=== DATA SECTION ===

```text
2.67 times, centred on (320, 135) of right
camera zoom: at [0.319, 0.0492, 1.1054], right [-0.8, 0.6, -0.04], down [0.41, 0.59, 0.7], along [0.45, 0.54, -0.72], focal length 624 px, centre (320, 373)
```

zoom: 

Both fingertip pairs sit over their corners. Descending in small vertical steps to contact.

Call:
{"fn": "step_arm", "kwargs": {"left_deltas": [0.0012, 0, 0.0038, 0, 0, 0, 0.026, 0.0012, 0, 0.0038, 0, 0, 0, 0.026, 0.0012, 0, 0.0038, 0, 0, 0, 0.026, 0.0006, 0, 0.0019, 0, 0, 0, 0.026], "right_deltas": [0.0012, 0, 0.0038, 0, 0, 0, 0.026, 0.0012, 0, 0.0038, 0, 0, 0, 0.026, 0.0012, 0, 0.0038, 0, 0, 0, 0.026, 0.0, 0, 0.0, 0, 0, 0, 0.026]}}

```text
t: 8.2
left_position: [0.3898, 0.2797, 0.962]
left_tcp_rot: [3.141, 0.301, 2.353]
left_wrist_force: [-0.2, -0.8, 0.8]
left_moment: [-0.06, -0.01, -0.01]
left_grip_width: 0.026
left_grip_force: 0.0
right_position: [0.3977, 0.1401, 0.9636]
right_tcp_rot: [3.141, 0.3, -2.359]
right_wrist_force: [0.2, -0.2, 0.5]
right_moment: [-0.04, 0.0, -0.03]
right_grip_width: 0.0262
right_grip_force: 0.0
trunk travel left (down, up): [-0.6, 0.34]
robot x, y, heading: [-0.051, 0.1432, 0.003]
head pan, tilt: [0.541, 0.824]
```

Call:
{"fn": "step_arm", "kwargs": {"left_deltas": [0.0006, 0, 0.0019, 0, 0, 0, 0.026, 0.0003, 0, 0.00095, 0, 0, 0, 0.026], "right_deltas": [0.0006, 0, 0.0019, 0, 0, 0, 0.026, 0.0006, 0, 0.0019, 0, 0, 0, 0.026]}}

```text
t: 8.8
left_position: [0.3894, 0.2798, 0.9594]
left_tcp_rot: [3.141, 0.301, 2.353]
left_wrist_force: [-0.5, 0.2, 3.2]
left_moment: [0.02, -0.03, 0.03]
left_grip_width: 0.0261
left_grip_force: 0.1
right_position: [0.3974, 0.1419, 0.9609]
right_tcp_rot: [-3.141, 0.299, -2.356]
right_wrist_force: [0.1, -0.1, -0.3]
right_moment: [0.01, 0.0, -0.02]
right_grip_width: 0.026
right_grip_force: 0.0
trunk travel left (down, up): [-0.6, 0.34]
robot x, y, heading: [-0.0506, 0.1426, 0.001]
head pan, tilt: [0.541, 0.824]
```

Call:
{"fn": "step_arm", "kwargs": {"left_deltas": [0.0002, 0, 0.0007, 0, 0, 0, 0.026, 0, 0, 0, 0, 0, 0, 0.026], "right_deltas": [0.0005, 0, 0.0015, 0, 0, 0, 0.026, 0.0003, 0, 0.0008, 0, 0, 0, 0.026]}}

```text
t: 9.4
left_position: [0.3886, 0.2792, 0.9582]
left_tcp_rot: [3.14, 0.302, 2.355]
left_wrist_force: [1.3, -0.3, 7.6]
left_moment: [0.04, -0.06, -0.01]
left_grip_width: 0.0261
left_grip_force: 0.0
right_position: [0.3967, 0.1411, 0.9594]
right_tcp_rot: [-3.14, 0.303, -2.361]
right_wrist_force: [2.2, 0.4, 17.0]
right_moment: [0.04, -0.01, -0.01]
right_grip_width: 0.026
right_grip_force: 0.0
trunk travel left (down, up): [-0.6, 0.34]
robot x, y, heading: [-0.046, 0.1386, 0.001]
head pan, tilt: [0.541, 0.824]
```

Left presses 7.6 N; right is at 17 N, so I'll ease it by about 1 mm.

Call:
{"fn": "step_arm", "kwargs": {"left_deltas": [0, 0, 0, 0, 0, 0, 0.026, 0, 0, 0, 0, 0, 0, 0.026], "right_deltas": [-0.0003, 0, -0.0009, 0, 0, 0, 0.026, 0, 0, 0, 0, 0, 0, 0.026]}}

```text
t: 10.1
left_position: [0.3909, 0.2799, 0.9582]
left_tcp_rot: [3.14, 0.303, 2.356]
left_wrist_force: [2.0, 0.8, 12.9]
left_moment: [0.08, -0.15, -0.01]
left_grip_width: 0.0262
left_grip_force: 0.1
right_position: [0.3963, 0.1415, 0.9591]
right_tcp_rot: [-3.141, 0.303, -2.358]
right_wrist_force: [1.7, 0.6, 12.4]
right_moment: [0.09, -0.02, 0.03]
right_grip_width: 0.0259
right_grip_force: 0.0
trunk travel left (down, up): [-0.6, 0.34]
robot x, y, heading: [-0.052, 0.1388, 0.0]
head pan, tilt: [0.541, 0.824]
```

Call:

===

(EXERCISE REQUIREMENTS):
Each line of the material above must be retyped precisely. Write them as strings in a JSON array, leaving out blank lines.

(RESPONSE TO THE TASK):
[
  "```text",
  "2.67 times, centred on (320, 135) of right",
  "camera zoom: at [0.319, 0.0492, 1.1054], right [-0.8, 0.6, -0.04], down [0.41, 0.59, 0.7], along [0.45, 0.54, -0.72], focal length 624 px, centre (320, 373)",
  "```",
  "zoom: ",
  "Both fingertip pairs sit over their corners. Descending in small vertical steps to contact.",
  "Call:",
  "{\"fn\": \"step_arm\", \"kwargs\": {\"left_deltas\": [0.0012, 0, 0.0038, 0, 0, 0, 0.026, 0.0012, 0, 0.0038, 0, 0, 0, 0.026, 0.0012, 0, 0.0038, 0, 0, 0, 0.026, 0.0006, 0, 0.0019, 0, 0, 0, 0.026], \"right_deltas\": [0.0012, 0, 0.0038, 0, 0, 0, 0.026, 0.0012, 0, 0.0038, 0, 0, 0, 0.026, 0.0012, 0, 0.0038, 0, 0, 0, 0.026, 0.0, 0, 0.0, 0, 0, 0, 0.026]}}",
  "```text",
  "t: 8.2",
  "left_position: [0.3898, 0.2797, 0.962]",
  "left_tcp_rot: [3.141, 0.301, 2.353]",
  "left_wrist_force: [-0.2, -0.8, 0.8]",
  "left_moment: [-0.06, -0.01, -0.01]",
  "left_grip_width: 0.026",
  "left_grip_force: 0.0",
  "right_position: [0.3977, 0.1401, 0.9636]",
  "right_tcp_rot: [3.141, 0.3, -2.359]",
  "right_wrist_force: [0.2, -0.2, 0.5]",
  "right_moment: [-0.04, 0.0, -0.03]",
  "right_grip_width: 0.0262",
  "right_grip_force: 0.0",
  "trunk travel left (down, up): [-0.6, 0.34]",
  "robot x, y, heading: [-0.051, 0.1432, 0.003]",
  "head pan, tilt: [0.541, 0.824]",
  "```",
  "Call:",
  "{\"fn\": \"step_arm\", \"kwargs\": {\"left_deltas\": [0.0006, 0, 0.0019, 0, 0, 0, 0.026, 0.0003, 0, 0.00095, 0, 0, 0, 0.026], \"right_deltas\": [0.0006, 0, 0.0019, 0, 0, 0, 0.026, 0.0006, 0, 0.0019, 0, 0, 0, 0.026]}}",
  "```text",
  "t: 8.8",
  "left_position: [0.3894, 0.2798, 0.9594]",
  "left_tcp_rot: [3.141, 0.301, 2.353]",
  "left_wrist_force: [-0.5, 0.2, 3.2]",
  "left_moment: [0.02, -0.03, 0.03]",
  "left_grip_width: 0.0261",
  "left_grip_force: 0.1",
  "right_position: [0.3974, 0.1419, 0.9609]",
  "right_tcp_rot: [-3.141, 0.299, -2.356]",
  "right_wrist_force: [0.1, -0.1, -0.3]",
  "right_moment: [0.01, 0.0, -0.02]",
  "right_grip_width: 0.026",
  "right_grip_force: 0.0",
  "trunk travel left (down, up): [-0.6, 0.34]",
  "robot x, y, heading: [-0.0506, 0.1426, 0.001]",
  "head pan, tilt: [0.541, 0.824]",
  "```",
  "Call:",
  "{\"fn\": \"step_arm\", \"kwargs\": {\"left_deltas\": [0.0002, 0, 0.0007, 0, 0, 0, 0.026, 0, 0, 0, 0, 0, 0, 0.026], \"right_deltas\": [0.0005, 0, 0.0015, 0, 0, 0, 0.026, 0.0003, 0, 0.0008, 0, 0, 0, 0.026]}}",
  "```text",
  "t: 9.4",
  "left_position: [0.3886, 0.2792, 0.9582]",
  "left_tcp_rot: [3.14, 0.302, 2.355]",
  "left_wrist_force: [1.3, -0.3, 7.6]",
  "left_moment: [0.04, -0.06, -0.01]",
  "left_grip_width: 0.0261",
  "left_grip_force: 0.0",
  "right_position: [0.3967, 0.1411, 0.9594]",
  "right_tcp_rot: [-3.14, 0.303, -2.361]",
  "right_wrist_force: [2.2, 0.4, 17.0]",
  "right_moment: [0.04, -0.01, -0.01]",
  "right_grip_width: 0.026",
  "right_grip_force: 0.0",
  "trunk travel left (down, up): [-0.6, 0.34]",
  "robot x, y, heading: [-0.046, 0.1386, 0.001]",
  "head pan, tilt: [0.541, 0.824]",
  "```",
  "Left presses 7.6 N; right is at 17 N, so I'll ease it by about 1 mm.",
  "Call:",
  "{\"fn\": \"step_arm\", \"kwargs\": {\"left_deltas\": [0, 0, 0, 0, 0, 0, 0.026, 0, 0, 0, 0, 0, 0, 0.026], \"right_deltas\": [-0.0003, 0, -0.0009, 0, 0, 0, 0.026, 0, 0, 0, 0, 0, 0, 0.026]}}",
  "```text",
  "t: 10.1",
  "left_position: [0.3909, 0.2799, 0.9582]",
  "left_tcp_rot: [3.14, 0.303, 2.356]",
  "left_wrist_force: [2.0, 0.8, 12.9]",
  "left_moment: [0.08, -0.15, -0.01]",
  "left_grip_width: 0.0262",
  "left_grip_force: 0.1",
  "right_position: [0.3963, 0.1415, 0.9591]",
  "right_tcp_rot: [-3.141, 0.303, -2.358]",
  "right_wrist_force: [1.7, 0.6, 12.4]",
  "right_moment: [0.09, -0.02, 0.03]",
  "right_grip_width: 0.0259",
  "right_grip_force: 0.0",
  "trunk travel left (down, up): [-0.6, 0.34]",
  "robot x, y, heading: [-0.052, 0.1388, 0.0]",
  "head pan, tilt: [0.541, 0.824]",
  "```",
  "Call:"
]